BRIEF:
Could you carry on with the excerpt provided from where it ends?

EXCERPT PROVIDED:
Start

Thursday, August 31, 2017

A Skyflower Friday: Monsters

Kerry here, standing in for Shay, with a Fireblossom Friday flavoured challenge.

Sadko the Green Monster
Leon Bakst (1917)

Today I am asking you to write a poem about a monster or monsters, be they real or imagined, mythical or made up, symbolic, surreal, abstract, nightmare or waking reality. You get the idea, I am sure.

I leave you with the famous words spoken by Iago in Othello:

"O beware, my lord, of jealousy; It is the green-eyed monster which doth mock the meet it feeds on,"

And a music video..




Wednesday, August 30, 2017

Exploring Eternity, In Tandem with Paul and Sherry

Greetings, friends! It is Paul Scribbles and Sherry Blue Sky here, presenting our poem in tandem. When our names were first paired, I was intrigued. Paul and I didn’t know each other well, and our styles are very different. I expected our exercise would be interesting, but I think we were both somewhat astonished at how easily it came together, and the direction it took. We plunged deep.

The tandem idea was always interesting to me and Sherry sent an email that landed when I was delivering a training program in Kuala Lumpur. Sherry and I had not had much contact other than poem comments and so this was a blind date of sorts. There followed a short email conversation and finally after some gentle nudging I sat down to write when I landed back in the UK. I was jet lagged and unsure about how to proceed so I began where I was. In the dark.

The beginning was open enough that it left me a lot of scope for a reply. And then the poem just took off.

We enjoyed this exercise so much that, once we reached what we thought was the end of the poem, we continued the conversation a bit further in Part II.  We offer the result to you in hopes you enjoy it.



ETERNITY’S FACE

Into the dark I move.
Arms out, eyes blind for now.
Feeling for the way ahead
with feet and with hands.

Use caution, wayfarer.
This way, there be dragons.
Who sent you journeying?
What is it that you seek?
Do you have a question for
Wild Woman of the woods?

My senses are my caution
and dragons I have met and slayed.
I answered my own call
and so seek only truth.
This question I ask of you.
What is it makes you wild?

It is the song of the sea,
the howl of a wolf, the way a tree
tells herself to me.
It's the beat of the drum, 
my heart's answering thrum.
It's the ancestors speaking
inside of me.

End

DATA BLOCK:

Start

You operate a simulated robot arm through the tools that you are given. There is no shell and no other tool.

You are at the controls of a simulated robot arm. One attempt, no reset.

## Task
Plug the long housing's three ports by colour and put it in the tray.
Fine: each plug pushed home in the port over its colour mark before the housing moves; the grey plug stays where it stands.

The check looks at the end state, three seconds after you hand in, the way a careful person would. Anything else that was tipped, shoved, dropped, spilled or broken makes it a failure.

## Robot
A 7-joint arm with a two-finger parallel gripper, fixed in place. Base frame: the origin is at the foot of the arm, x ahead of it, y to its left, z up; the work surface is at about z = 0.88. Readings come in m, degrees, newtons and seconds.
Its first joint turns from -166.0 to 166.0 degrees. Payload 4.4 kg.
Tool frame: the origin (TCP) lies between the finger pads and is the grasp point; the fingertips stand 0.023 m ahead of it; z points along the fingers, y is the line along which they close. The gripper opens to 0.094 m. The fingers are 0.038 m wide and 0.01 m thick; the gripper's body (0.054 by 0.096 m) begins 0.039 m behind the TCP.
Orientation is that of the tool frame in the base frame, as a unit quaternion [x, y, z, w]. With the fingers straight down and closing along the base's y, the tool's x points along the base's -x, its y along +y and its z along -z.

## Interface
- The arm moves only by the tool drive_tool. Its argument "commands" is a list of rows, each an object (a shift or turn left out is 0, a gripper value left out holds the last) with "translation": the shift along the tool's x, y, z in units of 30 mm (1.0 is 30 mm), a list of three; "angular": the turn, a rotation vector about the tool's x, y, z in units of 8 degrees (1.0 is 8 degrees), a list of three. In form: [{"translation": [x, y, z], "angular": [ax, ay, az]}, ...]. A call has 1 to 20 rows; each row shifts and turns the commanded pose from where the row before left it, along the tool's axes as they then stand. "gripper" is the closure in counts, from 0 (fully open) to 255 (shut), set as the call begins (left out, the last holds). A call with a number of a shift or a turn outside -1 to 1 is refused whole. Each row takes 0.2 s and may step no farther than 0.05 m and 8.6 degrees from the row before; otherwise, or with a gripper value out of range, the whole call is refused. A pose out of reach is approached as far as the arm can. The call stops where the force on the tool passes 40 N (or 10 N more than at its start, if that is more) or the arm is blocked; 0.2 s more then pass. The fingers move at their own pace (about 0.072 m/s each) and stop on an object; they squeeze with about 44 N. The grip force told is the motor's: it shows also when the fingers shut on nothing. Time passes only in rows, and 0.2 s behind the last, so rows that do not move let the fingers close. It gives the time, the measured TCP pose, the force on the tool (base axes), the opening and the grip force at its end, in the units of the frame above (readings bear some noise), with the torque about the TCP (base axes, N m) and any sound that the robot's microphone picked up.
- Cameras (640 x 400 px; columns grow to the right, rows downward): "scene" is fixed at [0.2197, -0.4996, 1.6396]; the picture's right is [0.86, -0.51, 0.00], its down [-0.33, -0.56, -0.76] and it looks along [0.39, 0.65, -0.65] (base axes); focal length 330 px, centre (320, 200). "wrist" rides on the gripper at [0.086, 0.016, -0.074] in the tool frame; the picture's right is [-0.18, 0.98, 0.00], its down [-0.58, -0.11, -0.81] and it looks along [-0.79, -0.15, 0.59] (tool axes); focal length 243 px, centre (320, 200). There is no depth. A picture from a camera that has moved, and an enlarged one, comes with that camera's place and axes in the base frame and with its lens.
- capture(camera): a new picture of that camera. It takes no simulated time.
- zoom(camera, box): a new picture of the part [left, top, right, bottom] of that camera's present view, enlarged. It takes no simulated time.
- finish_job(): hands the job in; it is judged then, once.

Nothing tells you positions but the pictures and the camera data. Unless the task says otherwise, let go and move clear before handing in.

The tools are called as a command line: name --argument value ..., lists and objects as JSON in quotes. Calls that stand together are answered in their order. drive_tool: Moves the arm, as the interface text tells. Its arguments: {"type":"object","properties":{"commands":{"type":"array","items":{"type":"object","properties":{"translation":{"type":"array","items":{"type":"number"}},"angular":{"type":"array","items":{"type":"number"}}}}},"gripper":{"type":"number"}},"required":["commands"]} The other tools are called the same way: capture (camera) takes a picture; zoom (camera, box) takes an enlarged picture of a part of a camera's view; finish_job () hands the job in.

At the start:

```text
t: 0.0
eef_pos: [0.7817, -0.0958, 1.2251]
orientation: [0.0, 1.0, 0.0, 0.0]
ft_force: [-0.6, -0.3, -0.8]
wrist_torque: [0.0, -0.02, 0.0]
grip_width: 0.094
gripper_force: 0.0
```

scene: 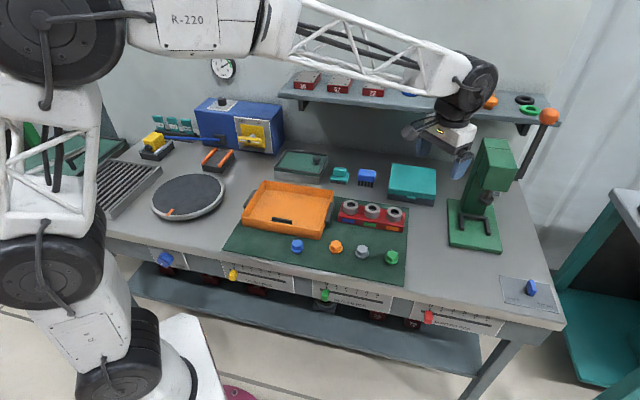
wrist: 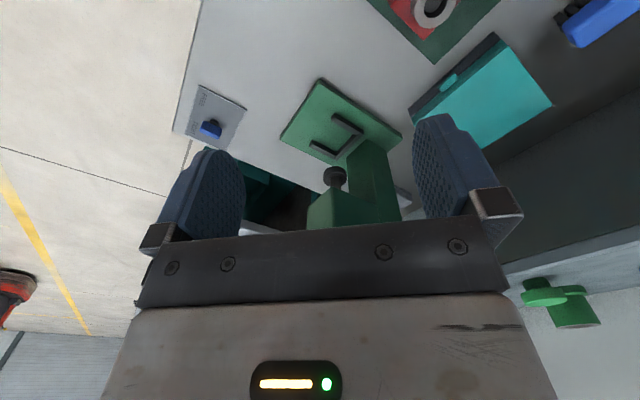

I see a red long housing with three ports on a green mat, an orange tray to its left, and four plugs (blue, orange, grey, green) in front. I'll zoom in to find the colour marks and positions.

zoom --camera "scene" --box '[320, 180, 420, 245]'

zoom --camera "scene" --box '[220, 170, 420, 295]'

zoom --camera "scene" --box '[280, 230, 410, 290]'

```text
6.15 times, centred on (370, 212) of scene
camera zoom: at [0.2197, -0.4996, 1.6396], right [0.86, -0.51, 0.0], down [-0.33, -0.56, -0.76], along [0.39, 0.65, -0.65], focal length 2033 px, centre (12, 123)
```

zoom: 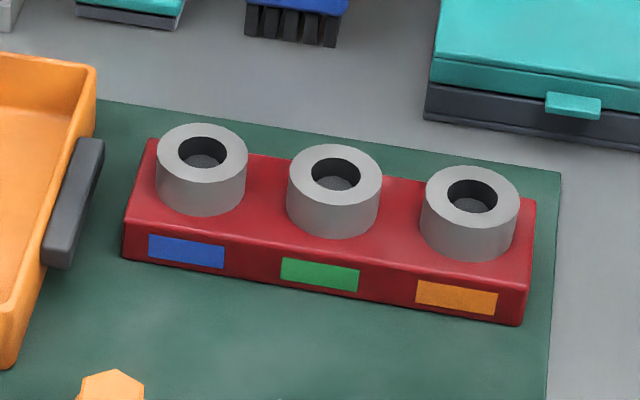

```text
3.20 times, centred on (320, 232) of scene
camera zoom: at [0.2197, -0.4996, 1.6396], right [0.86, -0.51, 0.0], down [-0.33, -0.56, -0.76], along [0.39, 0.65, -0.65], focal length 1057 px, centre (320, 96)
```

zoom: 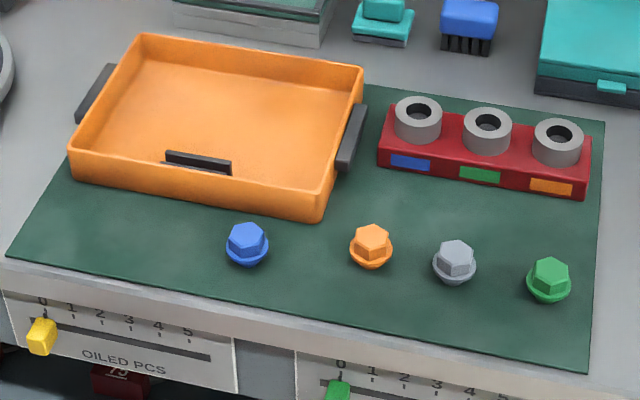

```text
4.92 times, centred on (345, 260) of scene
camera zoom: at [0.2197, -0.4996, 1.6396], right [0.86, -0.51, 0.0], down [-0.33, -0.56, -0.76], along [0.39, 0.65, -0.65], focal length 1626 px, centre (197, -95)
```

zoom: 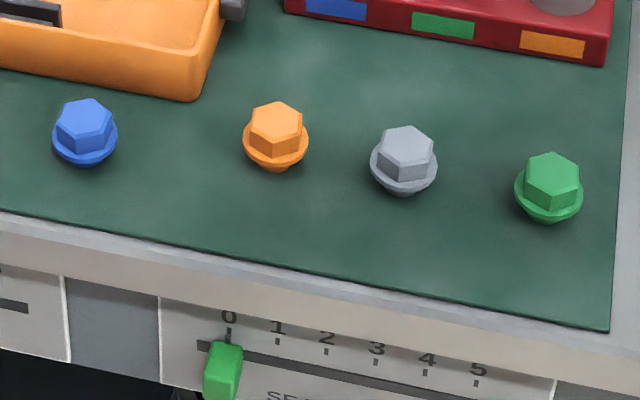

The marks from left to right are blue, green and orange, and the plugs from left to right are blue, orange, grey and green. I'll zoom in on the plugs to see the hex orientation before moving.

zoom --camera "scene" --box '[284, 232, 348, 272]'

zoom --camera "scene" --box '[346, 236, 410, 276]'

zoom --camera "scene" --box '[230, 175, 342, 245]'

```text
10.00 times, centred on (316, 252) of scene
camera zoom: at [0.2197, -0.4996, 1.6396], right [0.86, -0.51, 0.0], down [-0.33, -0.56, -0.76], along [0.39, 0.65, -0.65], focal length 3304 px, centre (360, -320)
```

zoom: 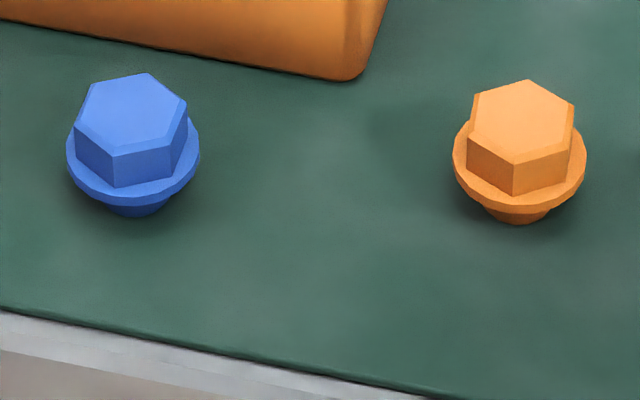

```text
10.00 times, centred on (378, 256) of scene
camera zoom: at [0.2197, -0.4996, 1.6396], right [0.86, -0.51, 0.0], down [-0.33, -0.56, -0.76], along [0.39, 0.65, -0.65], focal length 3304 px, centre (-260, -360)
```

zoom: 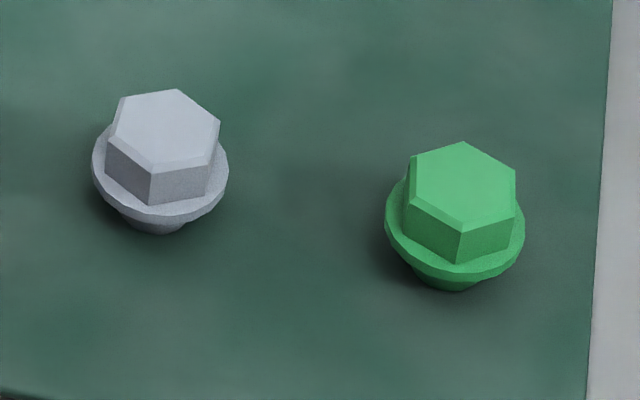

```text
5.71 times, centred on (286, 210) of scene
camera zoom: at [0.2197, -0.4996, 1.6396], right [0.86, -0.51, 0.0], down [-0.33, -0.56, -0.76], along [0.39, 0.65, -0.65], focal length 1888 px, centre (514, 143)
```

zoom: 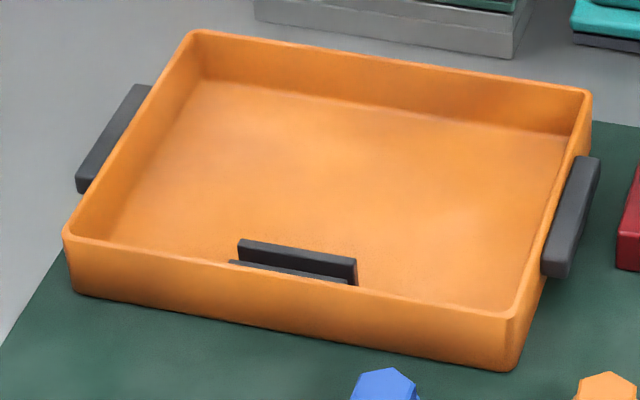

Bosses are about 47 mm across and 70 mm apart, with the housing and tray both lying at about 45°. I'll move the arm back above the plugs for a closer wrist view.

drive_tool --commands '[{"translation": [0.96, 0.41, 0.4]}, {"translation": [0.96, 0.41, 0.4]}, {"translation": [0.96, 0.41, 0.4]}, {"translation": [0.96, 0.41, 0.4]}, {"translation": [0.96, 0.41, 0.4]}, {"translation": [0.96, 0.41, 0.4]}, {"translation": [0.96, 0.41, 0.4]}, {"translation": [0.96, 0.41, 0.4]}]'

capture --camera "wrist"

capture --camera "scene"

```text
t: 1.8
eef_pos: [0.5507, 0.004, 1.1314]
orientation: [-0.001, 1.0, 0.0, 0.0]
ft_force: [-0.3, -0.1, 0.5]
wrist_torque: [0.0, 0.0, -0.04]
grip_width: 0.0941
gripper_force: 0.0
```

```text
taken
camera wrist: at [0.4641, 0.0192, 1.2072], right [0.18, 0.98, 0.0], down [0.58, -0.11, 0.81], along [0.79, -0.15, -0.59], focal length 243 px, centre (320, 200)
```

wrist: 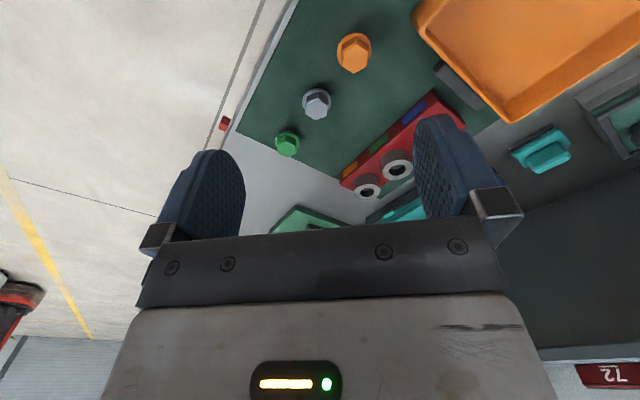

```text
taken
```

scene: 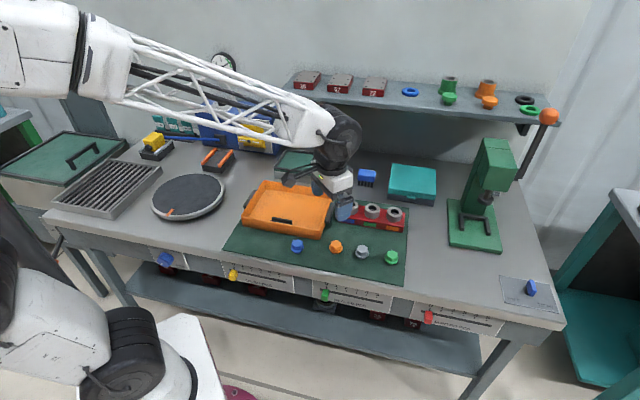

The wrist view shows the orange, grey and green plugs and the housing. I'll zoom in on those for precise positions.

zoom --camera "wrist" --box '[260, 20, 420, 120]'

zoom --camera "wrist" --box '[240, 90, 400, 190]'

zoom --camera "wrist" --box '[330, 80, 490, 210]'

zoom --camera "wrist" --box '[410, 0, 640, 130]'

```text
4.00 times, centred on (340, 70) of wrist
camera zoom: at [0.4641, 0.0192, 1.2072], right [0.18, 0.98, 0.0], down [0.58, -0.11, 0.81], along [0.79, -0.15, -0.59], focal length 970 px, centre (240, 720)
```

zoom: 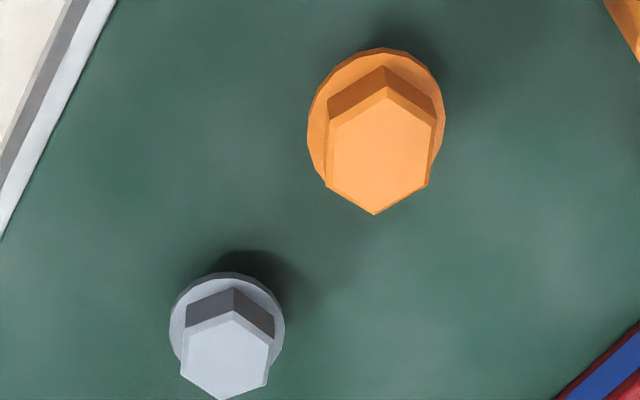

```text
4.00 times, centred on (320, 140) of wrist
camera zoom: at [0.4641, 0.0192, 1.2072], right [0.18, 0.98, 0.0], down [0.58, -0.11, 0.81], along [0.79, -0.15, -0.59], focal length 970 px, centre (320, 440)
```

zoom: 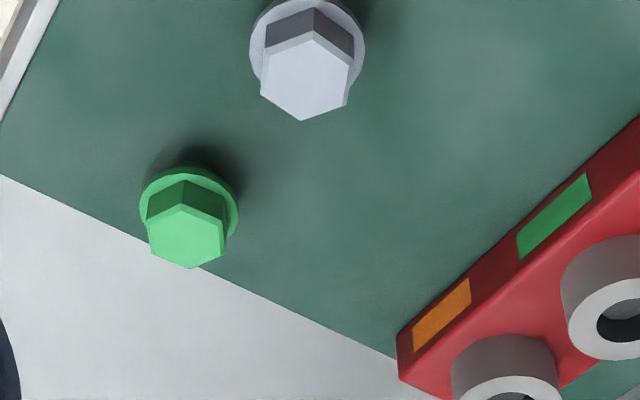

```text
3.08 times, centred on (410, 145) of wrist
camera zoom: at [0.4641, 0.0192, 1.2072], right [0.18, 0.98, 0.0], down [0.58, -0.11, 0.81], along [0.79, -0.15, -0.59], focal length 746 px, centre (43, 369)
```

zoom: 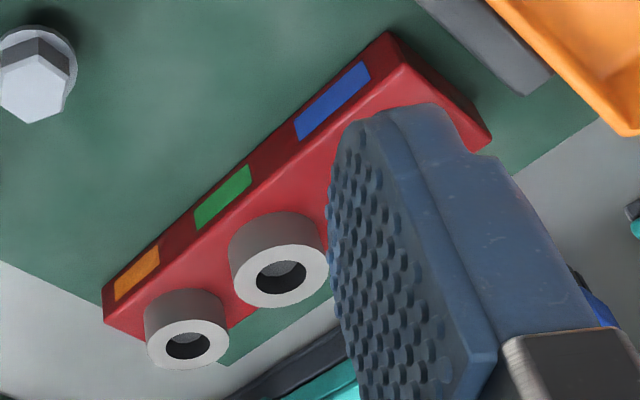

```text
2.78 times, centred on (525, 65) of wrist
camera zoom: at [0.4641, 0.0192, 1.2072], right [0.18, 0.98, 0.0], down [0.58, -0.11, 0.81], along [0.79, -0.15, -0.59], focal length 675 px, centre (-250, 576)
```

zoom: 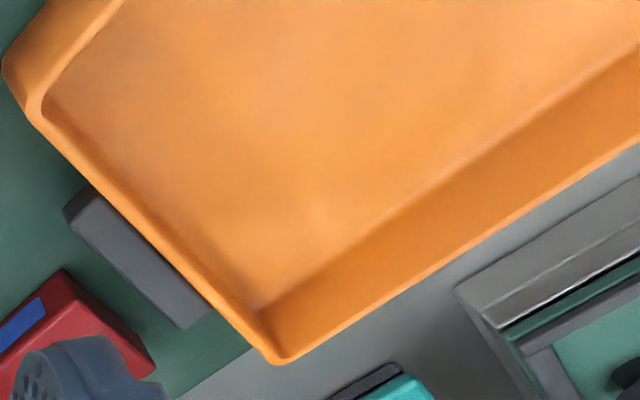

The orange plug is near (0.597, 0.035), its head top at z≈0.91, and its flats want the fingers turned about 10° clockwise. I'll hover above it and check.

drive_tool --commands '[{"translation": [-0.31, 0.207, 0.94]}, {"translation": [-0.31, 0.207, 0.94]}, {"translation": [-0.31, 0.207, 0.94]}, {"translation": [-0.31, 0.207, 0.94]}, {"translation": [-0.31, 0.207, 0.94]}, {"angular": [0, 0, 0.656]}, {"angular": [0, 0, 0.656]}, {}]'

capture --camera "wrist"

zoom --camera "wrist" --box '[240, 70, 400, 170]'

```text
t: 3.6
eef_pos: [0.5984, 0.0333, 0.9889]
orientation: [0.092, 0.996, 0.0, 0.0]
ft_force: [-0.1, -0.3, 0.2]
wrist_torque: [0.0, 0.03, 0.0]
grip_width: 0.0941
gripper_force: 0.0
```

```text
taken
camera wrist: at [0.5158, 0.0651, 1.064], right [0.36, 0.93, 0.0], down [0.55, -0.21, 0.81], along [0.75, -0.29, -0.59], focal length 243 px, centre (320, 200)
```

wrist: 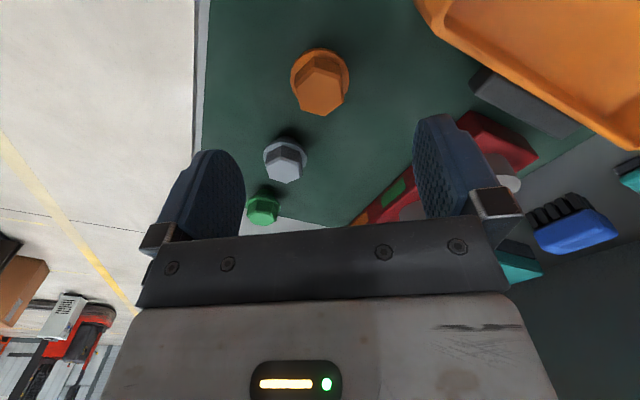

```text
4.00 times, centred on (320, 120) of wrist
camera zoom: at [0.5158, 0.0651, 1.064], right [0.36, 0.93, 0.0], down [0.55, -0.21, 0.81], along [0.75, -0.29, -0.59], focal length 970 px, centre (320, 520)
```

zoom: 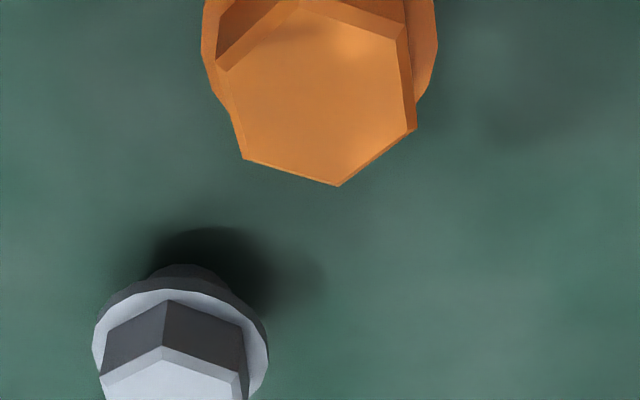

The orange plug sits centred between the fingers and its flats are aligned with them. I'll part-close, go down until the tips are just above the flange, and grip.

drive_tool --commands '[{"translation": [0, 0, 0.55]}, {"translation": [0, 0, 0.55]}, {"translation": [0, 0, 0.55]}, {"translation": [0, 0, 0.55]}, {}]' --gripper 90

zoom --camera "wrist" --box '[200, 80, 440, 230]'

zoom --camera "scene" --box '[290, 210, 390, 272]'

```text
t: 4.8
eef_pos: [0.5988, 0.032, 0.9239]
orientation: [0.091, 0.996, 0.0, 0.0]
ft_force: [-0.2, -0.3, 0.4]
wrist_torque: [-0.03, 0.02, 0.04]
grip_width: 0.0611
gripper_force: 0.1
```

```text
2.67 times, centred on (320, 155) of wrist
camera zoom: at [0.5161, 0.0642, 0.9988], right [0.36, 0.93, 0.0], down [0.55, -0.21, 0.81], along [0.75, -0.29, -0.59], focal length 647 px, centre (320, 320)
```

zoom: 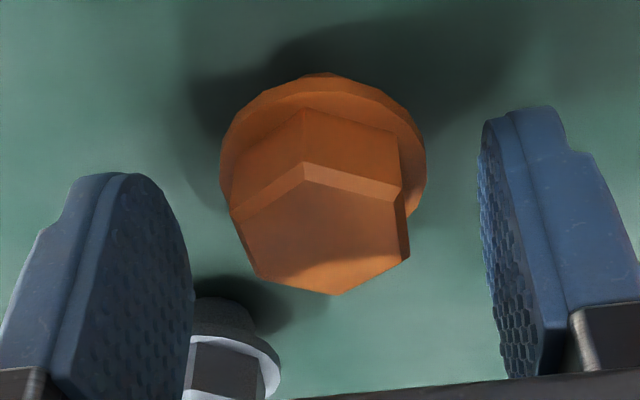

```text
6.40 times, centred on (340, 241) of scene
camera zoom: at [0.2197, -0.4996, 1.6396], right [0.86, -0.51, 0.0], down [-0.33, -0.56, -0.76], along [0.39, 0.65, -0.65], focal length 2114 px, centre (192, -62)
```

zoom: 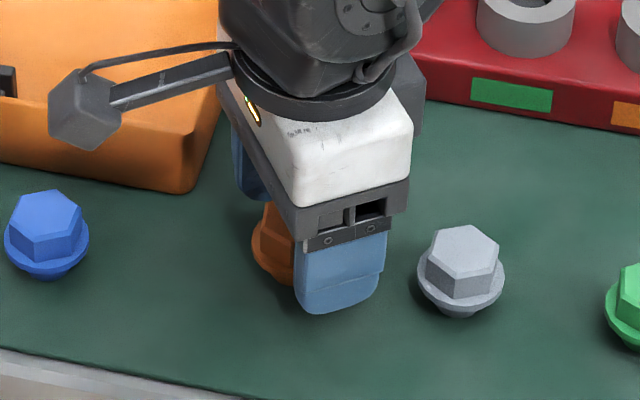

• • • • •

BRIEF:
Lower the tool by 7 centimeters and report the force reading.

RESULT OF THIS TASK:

End

RESULT OF THIS TASK:
How does the land speak to you,
fellow pilgrim?
What secrets whisper to you
on the wind?

This land speaks to me with a voice
older than time itself.
An elemental whisper of the aes sidhe
carries itself within my soul
and sings to me of the temporal nature
of things.
I walk here now in the green.
I will also be gone
and only an echo remain.
What lies beyond oh wild woman?

I have peeked up and over
the brow of the hill
on the way to Eternity.
The ancients, ululating
a welcome song,
beckoned me with gnarled fingers.
I tried not to see.
There was a barren desert beyond,
and a river.
I heard the ferryman paddling
around the bend,
singing as he came for me.
Then I came back into my body.
Not time yet. Not yet.

Then it comes clear, my task
and the source of my beckoning.
I am to walk beyond the veil
into the land of my ancestors.
Into the ferryman's boat must I go
and across the great river,
and you, wild woman of the woods,
you must guide me there.

Death is that river, turbulent,
catching us up and
roaring us through rock-walled chasms,
green with weeping.
It plunges us into the maelstrom,
dashing us onto the rocks
so eagles may feed.

It swirls us 'round, then settles us,
lighter, and relieved of our earthly burden,
in peaceful ponds along the shore,
where coyote and wolf
may find us.

I will meet you there at twilight
on the last day.

Well met it is then and will be on that last day.
I am all swept up in that turbulence now.
Those eddies spin me beyond any idea of retreat.
So it is then that I must loosen this blanket of life,
so that in death I may come to the answer I seek,
that final truth which calls me across the waters,
and it is the knowing that I must die and relinquish all
which bears me forward to face my own face, born and dead.


Part II

I am dead. It is done.
I have crossed over the water’s threshold.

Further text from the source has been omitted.